Most commonly, electrolytic capacitors are modeled as ideal capacitors, means just ignore that they are polarized.
In detail, the question is which properties of an electrolytic capacitor you want to model additionally? If it's ESR, add a series resistor. Other parameters (leakage current, non-linear capacitance, behavior with polarity reversal are rarely modeled).

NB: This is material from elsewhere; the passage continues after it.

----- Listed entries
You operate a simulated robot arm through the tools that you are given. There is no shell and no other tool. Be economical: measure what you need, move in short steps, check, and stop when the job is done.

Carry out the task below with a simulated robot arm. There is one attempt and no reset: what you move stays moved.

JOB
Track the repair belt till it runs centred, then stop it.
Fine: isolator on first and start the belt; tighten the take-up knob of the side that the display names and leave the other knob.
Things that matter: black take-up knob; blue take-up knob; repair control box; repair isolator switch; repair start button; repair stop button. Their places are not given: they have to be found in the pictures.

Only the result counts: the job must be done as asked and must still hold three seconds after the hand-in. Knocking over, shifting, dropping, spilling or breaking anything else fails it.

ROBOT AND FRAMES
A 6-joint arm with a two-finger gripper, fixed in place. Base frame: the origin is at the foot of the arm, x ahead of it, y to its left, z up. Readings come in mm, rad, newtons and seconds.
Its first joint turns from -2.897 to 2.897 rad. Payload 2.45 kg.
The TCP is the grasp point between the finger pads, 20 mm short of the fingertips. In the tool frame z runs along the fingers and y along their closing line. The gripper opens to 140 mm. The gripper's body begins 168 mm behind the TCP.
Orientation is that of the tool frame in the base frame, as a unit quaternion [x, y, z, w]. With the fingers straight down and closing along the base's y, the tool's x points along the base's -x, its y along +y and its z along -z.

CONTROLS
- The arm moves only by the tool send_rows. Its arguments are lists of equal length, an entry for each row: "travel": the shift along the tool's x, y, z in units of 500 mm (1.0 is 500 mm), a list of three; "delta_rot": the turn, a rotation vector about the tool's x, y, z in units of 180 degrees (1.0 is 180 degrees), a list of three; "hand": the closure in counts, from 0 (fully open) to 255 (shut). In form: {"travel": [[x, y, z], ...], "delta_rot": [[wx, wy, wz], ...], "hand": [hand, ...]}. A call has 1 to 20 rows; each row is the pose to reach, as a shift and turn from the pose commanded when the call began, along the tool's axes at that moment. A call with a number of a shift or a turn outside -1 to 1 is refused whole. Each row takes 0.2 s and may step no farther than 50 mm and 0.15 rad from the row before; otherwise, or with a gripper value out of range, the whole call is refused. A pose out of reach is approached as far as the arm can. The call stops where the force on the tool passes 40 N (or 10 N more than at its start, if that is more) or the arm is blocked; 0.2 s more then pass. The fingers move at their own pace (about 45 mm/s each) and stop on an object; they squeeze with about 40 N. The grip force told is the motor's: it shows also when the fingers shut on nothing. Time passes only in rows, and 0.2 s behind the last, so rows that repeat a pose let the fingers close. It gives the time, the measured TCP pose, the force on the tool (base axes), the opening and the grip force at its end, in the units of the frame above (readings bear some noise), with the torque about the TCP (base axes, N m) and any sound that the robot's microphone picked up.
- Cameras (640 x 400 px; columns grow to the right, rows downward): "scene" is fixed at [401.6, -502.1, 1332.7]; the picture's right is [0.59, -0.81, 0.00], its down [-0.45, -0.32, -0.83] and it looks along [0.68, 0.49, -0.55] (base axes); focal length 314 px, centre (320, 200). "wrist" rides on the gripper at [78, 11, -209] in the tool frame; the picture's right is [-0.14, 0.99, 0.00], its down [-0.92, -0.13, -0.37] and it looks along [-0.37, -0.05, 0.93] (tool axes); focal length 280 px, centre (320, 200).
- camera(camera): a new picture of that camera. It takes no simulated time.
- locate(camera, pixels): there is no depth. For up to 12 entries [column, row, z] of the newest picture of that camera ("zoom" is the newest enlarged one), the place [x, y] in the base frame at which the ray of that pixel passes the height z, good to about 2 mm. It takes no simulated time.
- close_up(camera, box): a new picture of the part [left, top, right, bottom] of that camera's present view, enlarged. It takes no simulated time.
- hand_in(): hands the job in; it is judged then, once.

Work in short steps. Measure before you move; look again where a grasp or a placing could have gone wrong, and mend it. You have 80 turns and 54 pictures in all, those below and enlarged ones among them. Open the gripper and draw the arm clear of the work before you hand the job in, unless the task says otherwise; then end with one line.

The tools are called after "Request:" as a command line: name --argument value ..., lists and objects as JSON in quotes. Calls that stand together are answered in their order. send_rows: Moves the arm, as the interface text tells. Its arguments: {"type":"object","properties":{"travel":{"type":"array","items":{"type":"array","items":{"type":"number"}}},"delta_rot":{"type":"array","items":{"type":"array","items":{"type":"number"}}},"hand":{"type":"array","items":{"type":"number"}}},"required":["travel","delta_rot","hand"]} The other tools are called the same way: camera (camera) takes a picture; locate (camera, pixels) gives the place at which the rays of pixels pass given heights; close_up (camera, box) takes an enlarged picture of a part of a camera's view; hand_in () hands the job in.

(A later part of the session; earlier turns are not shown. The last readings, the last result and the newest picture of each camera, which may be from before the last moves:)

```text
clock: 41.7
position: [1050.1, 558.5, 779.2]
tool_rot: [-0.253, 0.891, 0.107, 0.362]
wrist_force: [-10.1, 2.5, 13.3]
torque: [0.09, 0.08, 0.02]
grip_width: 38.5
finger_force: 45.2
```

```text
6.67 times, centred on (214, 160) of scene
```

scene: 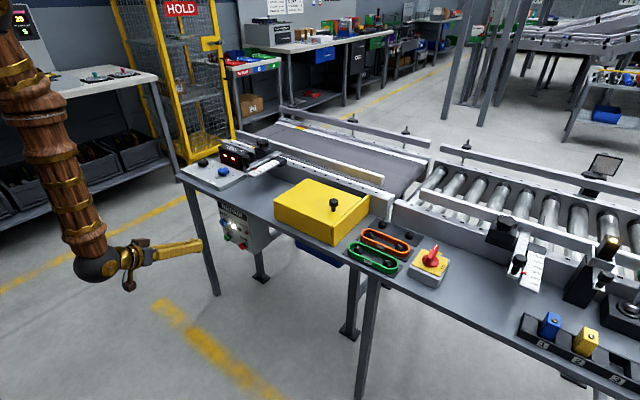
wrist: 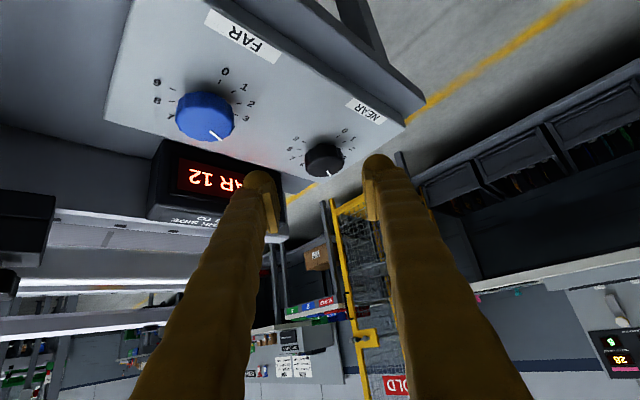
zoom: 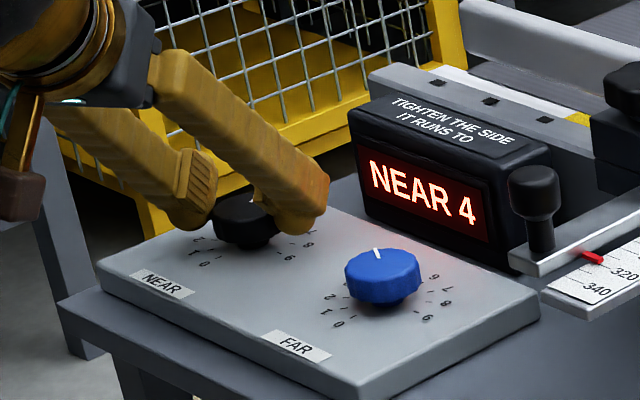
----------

I kind of doubt that Proteus will faithfully emulate the
"party popper confetti" and aroma of a hard-reverse-
biased electrolytic.
If you wanted to do the work of characterizing the
reverse DC and time dependent signatures of one
such, then it would probably become evident how to
make a macromodel that matches the low-current
reverse polarity behavior.
But you would be simulating something doomed to
fail in real life, so why?
Electrolytics have heinous ESL and not-great ESR
so an ideal capacitor model will be poor fidelity for
anything involving high frequency or high ripple
current.
Most relevant real parameter for the filter capacitor is ESR, you can simply put in the typical ESR from capacitor data sheet as series resistor.
For timing circuits, capacitance tolerance and leakage current are of interest. Leakage is only fragmentary specified for real capacitors, respectively it's difficult to consider in a simulation. Best to avoid precision timing circuits with electrolytic capacitors.